The US Food and Drug Administration (FDA) has given the green light to biotechnology enterprise, 23andMe, to begin marketing the Personal Genome Service Genetic Health Risks (GHR), the first direct-to-consumer (DTC) tests that can provide information on a person’s genetic predisposition to 10 specific medical conditions.

The GHR tests work by isolating DNA from a saliva sample that’s tested for more than 500,000 genetic variants. Researchers explained that the presence or absence of some of these variants could be related to a higher risk for developing any of the 10 diseases or conditions:

· Alpa-1 antitrypsin deficiency

· Celiac Disease

· Early-onset primary dystonia

· Factor XI deficiency

· Gaucher disease type 1

· Glucose-6-Phosphate Dehydrogenase deficiency

· Hereditary hemochromatosis

· Hereditary thrombophilia

· Late-onset Alzheimer’s disease

· Parkinson’s disease

Jeffrey Shuren, MD, director of the FDA’s Center for Devices and Radiological Health, explained in news release that the GHR tests cannot determine a person’s overall risk of developing a disease or condition, rather, it was intended to only provide genetic risk information to consumers.

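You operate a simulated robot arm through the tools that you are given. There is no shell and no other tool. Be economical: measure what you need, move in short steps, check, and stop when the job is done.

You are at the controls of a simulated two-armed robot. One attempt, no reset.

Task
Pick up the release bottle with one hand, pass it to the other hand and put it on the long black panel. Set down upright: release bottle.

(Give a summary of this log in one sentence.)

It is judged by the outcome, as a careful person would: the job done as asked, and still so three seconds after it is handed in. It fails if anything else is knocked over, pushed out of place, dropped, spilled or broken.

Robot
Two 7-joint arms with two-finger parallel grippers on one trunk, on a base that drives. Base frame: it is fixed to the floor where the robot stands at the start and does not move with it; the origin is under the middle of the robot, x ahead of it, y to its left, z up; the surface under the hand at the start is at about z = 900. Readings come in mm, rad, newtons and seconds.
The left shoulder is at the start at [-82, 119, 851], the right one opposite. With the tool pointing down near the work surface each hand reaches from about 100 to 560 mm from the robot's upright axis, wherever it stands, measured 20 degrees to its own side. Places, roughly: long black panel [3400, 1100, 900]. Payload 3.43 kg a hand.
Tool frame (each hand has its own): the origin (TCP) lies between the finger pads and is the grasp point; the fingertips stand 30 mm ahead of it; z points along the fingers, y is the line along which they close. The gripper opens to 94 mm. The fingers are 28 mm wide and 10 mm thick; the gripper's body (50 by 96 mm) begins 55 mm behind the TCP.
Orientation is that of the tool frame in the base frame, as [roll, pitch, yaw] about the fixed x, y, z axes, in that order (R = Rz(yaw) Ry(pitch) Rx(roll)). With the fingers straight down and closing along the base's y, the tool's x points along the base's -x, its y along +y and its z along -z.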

Since other environmental and lifestyle factors can contribute to the development of certain health conditions, he urges patients to understand the genetic risk is “one piece of the bigger puzzle”.

The company was the target of an FDA warning in 2013 on the sales of its Personal Genome Services testing kit that it advertised as offering health reports on 240 conditions and traits. The FDA objected that there was no clinical validation for those advertised uses. The FDA said 23andMe should also have sought marketing approval from the FDA before releasing the test kit.

Nevertheless, the FDA’s recent authorization was supported by data from peer-reviewed, scientific literature that demonstrated a link between specific genetic variants and each of the 10 health conditions from studies that compared genetic variants present in people with a specific condition to those without that condition.

FDA officials also reviewed studies, which demonstrated that 23andMe GHR tested correctly and consistently identified variants associated with the 10 indicated conditions or diseases from a saliva sample.

The most common risks associated with the GHR tests included false positive findings and false negative findings. Researchers highlighted that Results obtained from the tests should not be used for diagnosis or to inform treatment decisions; users should consult a health care professional about results.

Officials reported that along with the authorization, the FDA is establishing special controls criteria, which would clarify the agency’s expectations in assuring the tests’ accuracy, reliability, and clinical relevance.

“By establishing special controls and eventually, a premarket review exemption, the FDA can provide a streamlined, flexible approach for tests using similar technologies to enter the market while the agency continues to help ensure that they provide accurate and reproducible results,” said Shuren.